[begin GIVEN INFORMATION]
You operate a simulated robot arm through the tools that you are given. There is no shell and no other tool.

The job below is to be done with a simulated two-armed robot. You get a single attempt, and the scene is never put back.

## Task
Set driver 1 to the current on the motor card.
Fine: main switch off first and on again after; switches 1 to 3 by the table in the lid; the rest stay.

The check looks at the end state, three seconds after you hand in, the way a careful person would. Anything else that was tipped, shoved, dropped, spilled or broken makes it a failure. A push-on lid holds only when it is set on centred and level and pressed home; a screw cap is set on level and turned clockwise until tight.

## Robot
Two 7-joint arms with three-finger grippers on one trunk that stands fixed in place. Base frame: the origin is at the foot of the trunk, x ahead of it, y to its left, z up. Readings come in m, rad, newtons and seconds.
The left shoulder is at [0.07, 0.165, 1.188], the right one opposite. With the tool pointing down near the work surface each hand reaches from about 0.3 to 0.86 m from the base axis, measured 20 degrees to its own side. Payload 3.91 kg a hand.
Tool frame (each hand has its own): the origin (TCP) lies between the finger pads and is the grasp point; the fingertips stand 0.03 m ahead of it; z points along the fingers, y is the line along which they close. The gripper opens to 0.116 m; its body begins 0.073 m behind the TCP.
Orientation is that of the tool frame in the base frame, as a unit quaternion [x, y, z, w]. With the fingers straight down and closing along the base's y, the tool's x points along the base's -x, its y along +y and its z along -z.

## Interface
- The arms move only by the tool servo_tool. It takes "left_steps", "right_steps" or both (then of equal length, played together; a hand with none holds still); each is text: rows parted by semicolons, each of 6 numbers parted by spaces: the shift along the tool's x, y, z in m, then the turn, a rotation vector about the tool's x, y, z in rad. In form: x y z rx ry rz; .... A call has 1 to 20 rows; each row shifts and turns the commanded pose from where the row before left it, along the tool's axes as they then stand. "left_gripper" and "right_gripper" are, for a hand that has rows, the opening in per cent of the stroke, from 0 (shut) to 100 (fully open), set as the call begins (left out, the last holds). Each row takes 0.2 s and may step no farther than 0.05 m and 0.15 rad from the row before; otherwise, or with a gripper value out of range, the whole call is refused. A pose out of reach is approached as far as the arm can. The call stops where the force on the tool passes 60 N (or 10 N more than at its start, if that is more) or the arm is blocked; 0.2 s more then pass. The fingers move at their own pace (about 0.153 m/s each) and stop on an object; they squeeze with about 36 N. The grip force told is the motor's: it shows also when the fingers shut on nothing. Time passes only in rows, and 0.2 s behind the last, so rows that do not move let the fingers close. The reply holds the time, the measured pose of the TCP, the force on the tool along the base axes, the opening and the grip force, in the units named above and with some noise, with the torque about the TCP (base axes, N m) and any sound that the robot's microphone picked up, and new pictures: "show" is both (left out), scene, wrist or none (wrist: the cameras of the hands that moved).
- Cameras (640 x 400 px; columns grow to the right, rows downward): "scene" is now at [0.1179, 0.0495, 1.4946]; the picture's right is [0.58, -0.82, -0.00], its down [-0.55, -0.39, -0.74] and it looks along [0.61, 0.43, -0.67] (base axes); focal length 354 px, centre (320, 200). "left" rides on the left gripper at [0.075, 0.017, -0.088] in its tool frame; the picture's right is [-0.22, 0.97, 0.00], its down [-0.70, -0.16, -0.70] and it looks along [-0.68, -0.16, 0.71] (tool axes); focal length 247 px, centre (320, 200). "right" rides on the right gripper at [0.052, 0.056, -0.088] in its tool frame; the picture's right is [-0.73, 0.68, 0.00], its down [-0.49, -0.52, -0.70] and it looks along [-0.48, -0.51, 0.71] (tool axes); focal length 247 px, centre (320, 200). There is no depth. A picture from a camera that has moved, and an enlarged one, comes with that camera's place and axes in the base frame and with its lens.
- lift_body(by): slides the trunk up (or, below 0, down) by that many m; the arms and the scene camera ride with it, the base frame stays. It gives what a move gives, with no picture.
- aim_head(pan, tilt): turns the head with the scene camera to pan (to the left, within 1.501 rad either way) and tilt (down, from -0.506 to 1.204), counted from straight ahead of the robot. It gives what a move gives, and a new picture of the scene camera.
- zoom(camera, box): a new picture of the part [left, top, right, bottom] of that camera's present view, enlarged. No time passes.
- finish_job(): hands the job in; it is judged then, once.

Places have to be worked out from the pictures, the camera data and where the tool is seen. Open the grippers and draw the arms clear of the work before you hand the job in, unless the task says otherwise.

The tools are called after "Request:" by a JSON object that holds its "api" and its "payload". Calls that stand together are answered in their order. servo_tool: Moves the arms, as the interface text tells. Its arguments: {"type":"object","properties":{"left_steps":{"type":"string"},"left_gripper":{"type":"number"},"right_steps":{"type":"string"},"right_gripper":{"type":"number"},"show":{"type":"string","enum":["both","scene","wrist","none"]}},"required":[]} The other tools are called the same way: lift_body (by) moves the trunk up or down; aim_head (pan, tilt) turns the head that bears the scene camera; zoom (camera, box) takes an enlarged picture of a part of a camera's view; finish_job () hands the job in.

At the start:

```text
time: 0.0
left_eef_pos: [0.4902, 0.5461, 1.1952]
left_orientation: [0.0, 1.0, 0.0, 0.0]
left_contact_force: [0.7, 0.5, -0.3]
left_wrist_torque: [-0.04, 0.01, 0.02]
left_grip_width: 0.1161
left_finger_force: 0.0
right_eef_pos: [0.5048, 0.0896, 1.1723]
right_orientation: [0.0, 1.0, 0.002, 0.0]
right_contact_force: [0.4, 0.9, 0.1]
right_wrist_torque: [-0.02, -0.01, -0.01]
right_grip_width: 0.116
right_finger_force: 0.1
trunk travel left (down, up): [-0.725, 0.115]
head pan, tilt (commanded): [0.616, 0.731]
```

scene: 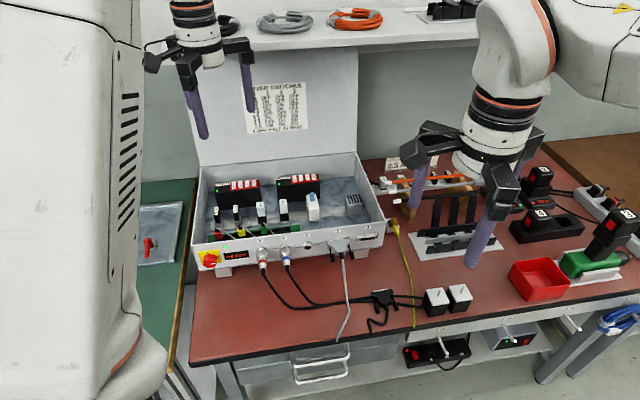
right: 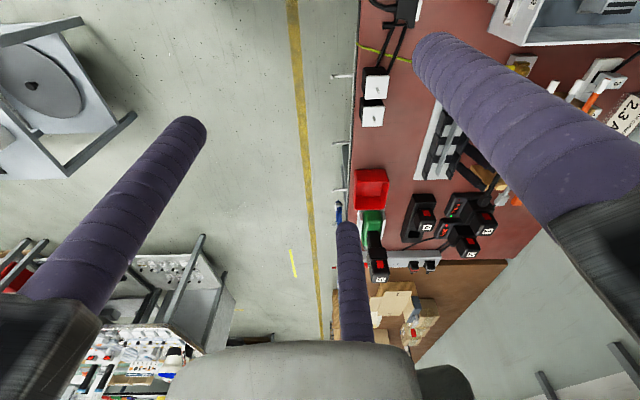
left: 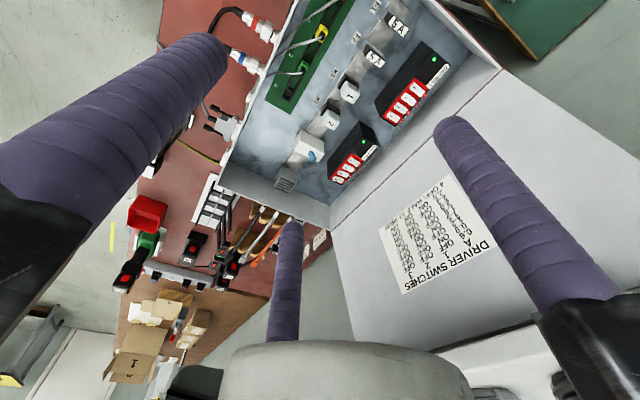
[end GIVEN INFORMATION]
● AIM OF THE EXERCISE: Restate the listing above word for word, and skip the pictures. Write them as strings in a JSON array, leaving out blank lines.

● REPLY TO THE EXERCISE:
[
  "You operate a simulated robot arm through the tools that you are given. There is no shell and no other tool.",
  "The job below is to be done with a simulated two-armed robot. You get a single attempt, and the scene is never put back.",
  "## Task",
  "Set driver 1 to the current on the motor card.",
  "Fine: main switch off first and on again after; switches 1 to 3 by the table in the lid; the rest stay.",
  "The check looks at the end state, three seconds after you hand in, the way a careful person would. Anything else that was tipped, shoved, dropped, spilled or broken makes it a failure. A push-on lid holds only when it is set on centred and level and pressed home; a screw cap is set on level and turned clockwise until tight.",
  "## Robot",
  "Two 7-joint arms with three-finger grippers on one trunk that stands fixed in place. Base frame: the origin is at the foot of the trunk, x ahead of it, y to its left, z up. Readings come in m, rad, newtons and seconds.",
  "The left shoulder is at [0.07, 0.165, 1.188], the right one opposite. With the tool pointing down near the work surface each hand reaches from about 0.3 to 0.86 m from the base axis, measured 20 degrees to its own side. Payload 3.91 kg a hand.",
  "Tool frame (each hand has its own): the origin (TCP) lies between the finger pads and is the grasp point; the fingertips stand 0.03 m ahead of it; z points along the fingers, y is the line along which they close. The gripper opens to 0.116 m; its body begins 0.073 m behind the TCP.",
  "Orientation is that of the tool frame in the base frame, as a unit quaternion [x, y, z, w]. With the fingers straight down and closing along the base's y, the tool's x points along the base's -x, its y along +y and its z along -z.",
  "## Interface",
  "- The arms move only by the tool servo_tool. It takes \"left_steps\", \"right_steps\" or both (then of equal length, played together; a hand with none holds still); each is text: rows parted by semicolons, each of 6 numbers parted by spaces: the shift along the tool's x, y, z in m, then the turn, a rotation vector about the tool's x, y, z in rad. In form: x y z rx ry rz; .... A call has 1 to 20 rows; each row shifts and turns the commanded pose from where the row before left it, along the tool's axes as they then stand. \"left_gripper\" and \"right_gripper\" are, for a hand that has rows, the opening in per cent of the stroke, from 0 (shut) to 100 (fully open), set as the call begins (left out, the last holds). Each row takes 0.2 s and may step no farther than 0.05 m and 0.15 rad from the row before; otherwise, or with a gripper value out of range, the whole call is refused. A pose out of reach is approached as far as the arm can. The call stops where the force on the tool passes 60 N (or 10 N more than at its start, if that is more) or the arm is blocked; 0.2 s more then pass. The fingers move at their own pace (about 0.153 m/s each) and stop on an object; they squeeze with about 36 N. The grip force told is the motor's: it shows also when the fingers shut on nothing. Time passes only in rows, and 0.2 s behind the last, so rows that do not move let the fingers close. The reply holds the time, the measured pose of the TCP, the force on the tool along the base axes, the opening and the grip force, in the units named above and with some noise, with the torque about the TCP (base axes, N m) and any sound that the robot's microphone picked up, and new pictures: \"show\" is both (left out), scene, wrist or none (wrist: the cameras of the hands that moved).",
  "- Cameras (640 x 400 px; columns grow to the right, rows downward): \"scene\" is now at [0.1179, 0.0495, 1.4946]; the picture's right is [0.58, -0.82, -0.00], its down [-0.55, -0.39, -0.74] and it looks along [0.61, 0.43, -0.67] (base axes); focal length 354 px, centre (320, 200). \"left\" rides on the left gripper at [0.075, 0.017, -0.088] in its tool frame; the picture's right is [-0.22, 0.97, 0.00], its down [-0.70, -0.16, -0.70] and it looks along [-0.68, -0.16, 0.71] (tool axes); focal length 247 px, centre (320, 200). \"right\" rides on the right gripper at [0.052, 0.056, -0.088] in its tool frame; the picture's right is [-0.73, 0.68, 0.00], its down [-0.49, -0.52, -0.70] and it looks along [-0.48, -0.51, 0.71] (tool axes); focal length 247 px, centre (320, 200). There is no depth. A picture from a camera that has moved, and an enlarged one, comes with that camera's place and axes in the base frame and with its lens.",
  "- lift_body(by): slides the trunk up (or, below 0, down) by that many m; the arms and the scene camera ride with it, the base frame stays. It gives what a move gives, with no picture.",
  "- aim_head(pan, tilt): turns the head with the scene camera to pan (to the left, within 1.501 rad either way) and tilt (down, from -0.506 to 1.204), counted from straight ahead of the robot. It gives what a move gives, and a new picture of the scene camera.",
  "- zoom(camera, box): a new picture of the part [left, top, right, bottom] of that camera's present view, enlarged. No time passes.",
  "- finish_job(): hands the job in; it is judged then, once.",
  "Places have to be worked out from the pictures, the camera data and where the tool is seen. Open the grippers and draw the arms clear of the work before you hand the job in, unless the task says otherwise.",
  "The tools are called after \"Request:\" by a JSON object that holds its \"api\" and its \"payload\". Calls that stand together are answered in their order. servo_tool: Moves the arms, as the interface text tells. Its arguments: {\"type\":\"object\",\"properties\":{\"left_steps\":{\"type\":\"string\"},\"left_gripper\":{\"type\":\"number\"},\"right_steps\":{\"type\":\"string\"},\"right_gripper\":{\"type\":\"number\"},\"show\":{\"type\":\"string\",\"enum\":[\"both\",\"scene\",\"wrist\",\"none\"]}},\"required\":[]} The other tools are called the same way: lift_body (by) moves the trunk up or down; aim_head (pan, tilt) turns the head that bears the scene camera; zoom (camera, box) takes an enlarged picture of a part of a camera's view; finish_job () hands the job in.",
  "At the start:",
  "```text",
  "time: 0.0",
  "left_eef_pos: [0.4902, 0.5461, 1.1952]",
  "left_orientation: [0.0, 1.0, 0.0, 0.0]",
  "left_contact_force: [0.7, 0.5, -0.3]",
  "left_wrist_torque: [-0.04, 0.01, 0.02]",
  "left_grip_width: 0.1161",
  "left_finger_force: 0.0",
  "right_eef_pos: [0.5048, 0.0896, 1.1723]",
  "right_orientation: [0.0, 1.0, 0.002, 0.0]",
  "right_contact_force: [0.4, 0.9, 0.1]",
  "right_wrist_torque: [-0.02, -0.01, -0.01]",
  "right_grip_width: 0.116",
  "right_finger_force: 0.1",
  "trunk travel left (down, up): [-0.725, 0.115]",
  "head pan, tilt (commanded): [0.616, 0.731]",
  "```",
  "scene: ",
  "right: ",
  "left: "
]